WHAT YOU SHOULD DO: Resume the reading passage where it left off.

READING PASSAGE:
October 21, 2025 | 16:40

How does Vietnam navigate global trade headwinds?

Nhu Quynh

Experts told a recent panel discussion how Vietnam is navigating global trade shifts with resilient growth, strategic FDI priorities, and prudent policies to strengthen its long-term competitiveness.

How does Vietnam navigate global trade headwinds?

At a recent panel discussion entitled “Trade Under Pressure: Macroeconomic Outlook and Vietnam’s Role in the Global Supply Chain”, co-organized by Techcombank and the Central and Eastern European Chamber of Commerce (CEEC), experts from government agencies, international chambers of commerce, and private enterprises analyzed how Vietnam is adapting to shifts in global trade dynamics and capitalizing on FDI opportunities through agile government policies and a resilient economic structure.

Future prospects

Mr. Nguyen Hoang Tung, Economist at Techcombank, provided a comprehensive assessment of Vietnam’s macro-economic landscape, highlighting both the opportunities and the challenges as the country navigates a complex global environment.

Vietnam remains one of the most open economies in the world, he explained, with a trade-to-GDP ratio among the highest in the region. This openness has underpinned the country’s robust growth over the past decade, but it also exposes its economy to significant external shocks.

The US and China are currently Vietnam’s two largest trading partners, accounting for 43 per cent of the country’s total trade turnover. “The lack of a universal definition of transshipment has created compliance difficulties for Vietnamese exporters, especially in electronics, textiles, and furniture,” Mr. Tung told the gathering.

Despite global tensions, recent economic indicators point to Vietnam’s resilience. Forecasts from the International Monetary Fund (IMF) and other institutions suggest an improving global outlook. Recession fears have eased, and Techcombank anticipates a moderate slowdown rather than a contraction.

From the perspective of a long-established European enterprise in Vietnam, Mr. Thorne Laudy, Managing Director of logistics provider a. hartrodt Vietnam, highlighted the unprecedented nature of today’s global trade instability. He criticized the growing use of broad tariffs under emergency legal mechanisms, warning that existing trade structures could be overridden without clear legal recourse.

For Vietnam, the US remains a key export market for electronics, textiles, footwear, and wooden furniture; sectors currently subject to tariff rates of 10-25 per cent under existing customs and trade frameworks. These rates could be entirely overridden by a new “wave” of sweeping tariffs, though no clear legal framework has yet been established.

Notably, about 20 per cent of Vietnam’s textile output is destined for the US. A mere 10 per cent fall in export value could therefore result in the loss of 60,000-70,000 jobs, with ripple effects impacting hundreds of thousands of dependents.

According to Mr. Laudy, Vietnam’s long-term prospects remain solid, with growing investor interest and diversification away from traditional manufacturing hubs.

Despite facing headwinds from potential tariff hikes, Mr. Tung believes Vietnam is not in a significantly adverse position. Current average tariff rates on Vietnamese goods exported to the US range from 3.2 per cent to 19.8 per cent, or much lower than the 46 per cent proposed earlier this year.

MATERIAL PROVIDED:
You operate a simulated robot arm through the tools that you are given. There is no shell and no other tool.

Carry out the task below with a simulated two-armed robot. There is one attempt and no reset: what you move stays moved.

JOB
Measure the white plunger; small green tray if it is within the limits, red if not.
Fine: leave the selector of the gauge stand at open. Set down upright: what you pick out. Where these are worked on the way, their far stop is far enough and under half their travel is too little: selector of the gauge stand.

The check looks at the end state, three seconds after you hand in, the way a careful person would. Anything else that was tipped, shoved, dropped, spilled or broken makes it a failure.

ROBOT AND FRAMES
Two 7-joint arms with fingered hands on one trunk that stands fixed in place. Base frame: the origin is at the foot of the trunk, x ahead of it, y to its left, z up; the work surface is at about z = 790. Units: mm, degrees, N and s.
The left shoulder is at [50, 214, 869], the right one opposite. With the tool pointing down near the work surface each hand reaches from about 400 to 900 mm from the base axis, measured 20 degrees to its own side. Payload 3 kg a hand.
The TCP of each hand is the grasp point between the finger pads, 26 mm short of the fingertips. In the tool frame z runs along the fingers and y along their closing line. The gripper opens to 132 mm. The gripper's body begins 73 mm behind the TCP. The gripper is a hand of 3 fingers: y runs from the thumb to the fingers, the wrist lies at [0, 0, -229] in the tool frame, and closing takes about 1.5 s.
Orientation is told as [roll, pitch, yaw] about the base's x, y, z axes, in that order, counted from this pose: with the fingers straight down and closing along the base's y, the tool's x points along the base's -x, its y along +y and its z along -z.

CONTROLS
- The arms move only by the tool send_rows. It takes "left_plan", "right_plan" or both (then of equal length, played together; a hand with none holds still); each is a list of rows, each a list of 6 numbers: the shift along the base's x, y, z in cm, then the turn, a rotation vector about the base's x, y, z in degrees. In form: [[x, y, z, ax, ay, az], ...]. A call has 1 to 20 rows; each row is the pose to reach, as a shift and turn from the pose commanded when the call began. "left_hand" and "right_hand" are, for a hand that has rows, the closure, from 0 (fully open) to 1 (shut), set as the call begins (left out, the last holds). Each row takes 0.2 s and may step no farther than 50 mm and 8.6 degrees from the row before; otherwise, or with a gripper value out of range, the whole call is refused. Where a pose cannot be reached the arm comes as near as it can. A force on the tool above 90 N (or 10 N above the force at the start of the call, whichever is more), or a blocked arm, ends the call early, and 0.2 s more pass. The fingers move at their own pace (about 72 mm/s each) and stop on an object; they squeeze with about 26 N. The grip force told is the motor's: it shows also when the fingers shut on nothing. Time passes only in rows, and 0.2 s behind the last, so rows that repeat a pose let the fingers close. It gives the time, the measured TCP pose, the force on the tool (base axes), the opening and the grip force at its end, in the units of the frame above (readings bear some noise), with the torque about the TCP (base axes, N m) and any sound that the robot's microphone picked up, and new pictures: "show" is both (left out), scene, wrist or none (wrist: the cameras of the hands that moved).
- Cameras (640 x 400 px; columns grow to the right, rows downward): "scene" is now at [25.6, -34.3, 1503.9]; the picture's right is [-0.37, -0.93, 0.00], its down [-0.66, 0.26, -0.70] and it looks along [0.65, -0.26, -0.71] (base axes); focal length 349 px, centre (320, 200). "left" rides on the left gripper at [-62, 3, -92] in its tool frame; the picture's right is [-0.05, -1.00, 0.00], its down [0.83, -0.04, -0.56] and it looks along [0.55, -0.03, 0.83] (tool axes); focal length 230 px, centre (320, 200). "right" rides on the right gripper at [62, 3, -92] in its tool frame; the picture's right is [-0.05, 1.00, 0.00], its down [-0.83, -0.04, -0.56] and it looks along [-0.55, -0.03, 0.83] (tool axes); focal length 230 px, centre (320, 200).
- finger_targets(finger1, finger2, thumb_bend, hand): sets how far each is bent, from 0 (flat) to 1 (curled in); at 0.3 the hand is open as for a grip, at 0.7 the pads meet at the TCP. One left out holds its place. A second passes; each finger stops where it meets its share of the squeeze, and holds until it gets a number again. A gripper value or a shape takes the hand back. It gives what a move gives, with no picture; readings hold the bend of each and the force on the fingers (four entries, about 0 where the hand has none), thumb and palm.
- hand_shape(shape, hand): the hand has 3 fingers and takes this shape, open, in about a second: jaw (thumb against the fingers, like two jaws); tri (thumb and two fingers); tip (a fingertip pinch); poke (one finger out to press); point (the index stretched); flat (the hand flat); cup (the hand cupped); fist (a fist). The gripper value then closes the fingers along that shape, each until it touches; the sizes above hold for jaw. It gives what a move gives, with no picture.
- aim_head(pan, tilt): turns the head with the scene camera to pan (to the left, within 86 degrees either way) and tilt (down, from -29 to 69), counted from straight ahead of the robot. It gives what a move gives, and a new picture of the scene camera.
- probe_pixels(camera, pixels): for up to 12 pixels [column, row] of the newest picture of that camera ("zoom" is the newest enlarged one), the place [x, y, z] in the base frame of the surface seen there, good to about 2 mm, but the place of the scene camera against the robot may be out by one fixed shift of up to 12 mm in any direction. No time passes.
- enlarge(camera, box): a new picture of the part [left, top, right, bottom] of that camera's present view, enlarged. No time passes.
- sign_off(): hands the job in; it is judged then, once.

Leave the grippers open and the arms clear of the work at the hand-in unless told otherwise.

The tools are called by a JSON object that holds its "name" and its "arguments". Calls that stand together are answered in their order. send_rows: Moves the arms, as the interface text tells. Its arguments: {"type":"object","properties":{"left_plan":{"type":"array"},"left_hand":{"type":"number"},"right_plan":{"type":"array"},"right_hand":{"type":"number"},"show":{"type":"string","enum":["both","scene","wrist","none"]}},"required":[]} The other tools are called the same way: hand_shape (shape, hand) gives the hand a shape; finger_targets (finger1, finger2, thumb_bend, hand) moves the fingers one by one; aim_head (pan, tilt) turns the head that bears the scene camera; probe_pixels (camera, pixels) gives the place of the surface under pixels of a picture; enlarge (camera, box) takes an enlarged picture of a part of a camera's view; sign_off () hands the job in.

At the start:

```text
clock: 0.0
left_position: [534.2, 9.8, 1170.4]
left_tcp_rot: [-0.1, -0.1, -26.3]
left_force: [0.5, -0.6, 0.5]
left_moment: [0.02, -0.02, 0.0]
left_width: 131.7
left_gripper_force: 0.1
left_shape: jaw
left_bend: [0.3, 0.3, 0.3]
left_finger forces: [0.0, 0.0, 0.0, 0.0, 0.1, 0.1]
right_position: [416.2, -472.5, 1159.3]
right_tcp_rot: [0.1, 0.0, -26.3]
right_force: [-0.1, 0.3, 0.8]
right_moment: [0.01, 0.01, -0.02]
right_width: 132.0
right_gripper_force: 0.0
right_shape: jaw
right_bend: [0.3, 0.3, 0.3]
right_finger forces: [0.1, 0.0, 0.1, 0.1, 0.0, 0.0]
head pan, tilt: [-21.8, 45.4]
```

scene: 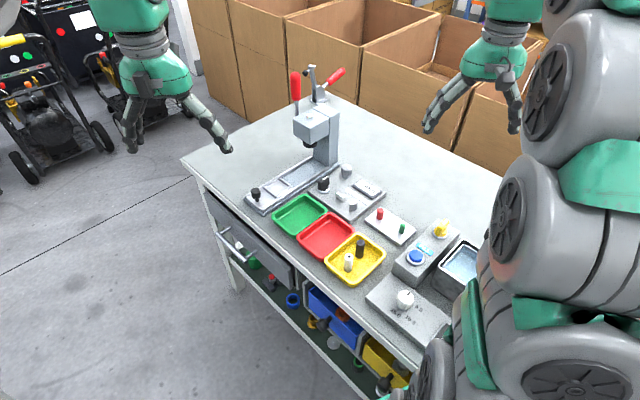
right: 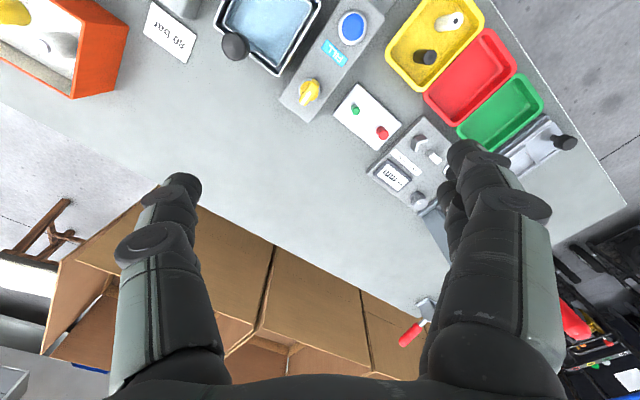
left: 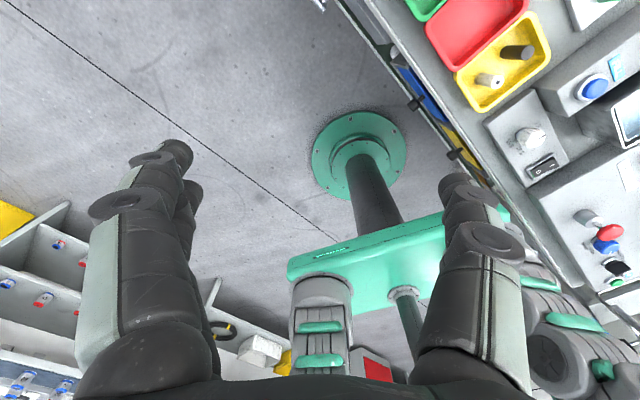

EXERCISE RESPONSE:
While some US policymakers suggest that up to one-third of Vietnam’s exports to the US originate from China, independent studies by Harvard Business School and UC San Diego estimate the actual figure at just 7-16 per cent. The lack of clarity around transshipment thresholds, however, continues to create compliance challenges for Vietnamese manufacturers.

Mr. Tung highlighted four key domestic drivers supporting Vietnam’s 2025 growth trajectory: exports, FDI, domestic demand, and public investment.

High-value FDI strategy

Vietnam is moving towards a more strategic and selective FDI model. Ms. Tran Thi Hai Yen, Director of the Southern Investment Promotion, Information and Support Center (SIPISC) at the Ministry of Planning and Investment, noted that the government is now prioritizing high-quality investments aligned with sustainability and technological advancement.

Priority sectors have been identified: electricity and energy infrastructure; semiconductors and AI; clean and renewable energy; innovation and R&D centers; the digital economy; high-quality agriculture; and international financial centers (IFCs).

To support investment in these sectors, Vietnam is implementing seven strategic policy solutions.

First, strategic orientation for FDI quality. The Strategy on foreign investment cooperation in the 2021-2030 period, contained in Decision No. 667/QD-TTg, dated June 2, 2022, aims to boost both the quantity and quality of FDI. This is reflected in Vietnam’s recent diplomatic moves.

Second, institutional reform. Politburo Resolution No. 50-NQ/TW, dated August 20, 2019, reaffirms the country’s commitment to modernizing its legal framework, aligning with international standards, and ensuring a transparent, stable environment for foreign investors.

Third, special incentives. Decision No. 29/2021/QD-TTg, dated October 6, 2021, provides preferential tax regimes and land access for projects in high technology and innovation. Complementing this, Decree No. 182/2024/ND-CP, dated December 31, 2024, establishes a national Investment Support Fund to provide direct financial support to large-scale, strategic investments.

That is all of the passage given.